Thursday, October 25, 201812:00 PM - 1:30 PM
10383 Bunche Hall
Wine and cheese, baguettes and croissants, multiple courses and fresh products straight from the market—these are the internationally recognized hallmarks of French food. Yet, even as the practices surrounding the mythical French table have been deemed worthy of a place on UNESCO’s World Heritage List since 2010, culinary traditions in France remain persistently rooted in legacies of colonialism that are invisible to many. Through an analysis of colonial-era advertisements for the sale of Indochinese rice in France, this presentation will demonstrate how the image of the French table was instrumentalized to encourage the assimilation of Vietnamese foods and people. Indeed, by re-evaluating this potent symbol, it will become clear that while the French table can be a place of welcoming, sharing, and universality, it also one of servitude and exploitation, exclusion and inferiority based on colonial-era conceptions of race, in particular for people of Vietnamese origin.

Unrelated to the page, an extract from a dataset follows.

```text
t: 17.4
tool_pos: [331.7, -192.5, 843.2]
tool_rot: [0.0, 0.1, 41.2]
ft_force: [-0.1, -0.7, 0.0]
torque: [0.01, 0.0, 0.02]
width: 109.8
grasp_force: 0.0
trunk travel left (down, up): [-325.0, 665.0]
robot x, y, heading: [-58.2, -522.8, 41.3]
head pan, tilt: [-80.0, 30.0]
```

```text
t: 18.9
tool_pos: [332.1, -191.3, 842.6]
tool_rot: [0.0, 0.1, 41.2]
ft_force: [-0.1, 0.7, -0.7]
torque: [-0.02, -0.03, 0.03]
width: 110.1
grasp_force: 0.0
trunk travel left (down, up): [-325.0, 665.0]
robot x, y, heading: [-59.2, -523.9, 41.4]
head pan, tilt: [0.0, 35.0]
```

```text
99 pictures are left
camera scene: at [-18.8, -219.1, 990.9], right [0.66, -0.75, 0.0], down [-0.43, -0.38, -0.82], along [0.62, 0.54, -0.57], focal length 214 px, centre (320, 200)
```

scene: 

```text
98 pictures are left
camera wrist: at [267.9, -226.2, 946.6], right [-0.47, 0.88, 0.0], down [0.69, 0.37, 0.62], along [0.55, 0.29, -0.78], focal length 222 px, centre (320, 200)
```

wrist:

Thus, how postcolonial authors of Vietnamese origin handle the French table and its attendant culinary tropes will take on new importance; for their works will shift the focus away from the table itself and direct it to stories from the fields and kitchens, of immigration and exile, of economic exploitation and navigation of globalized tastes, economic trends, and cultural expectations.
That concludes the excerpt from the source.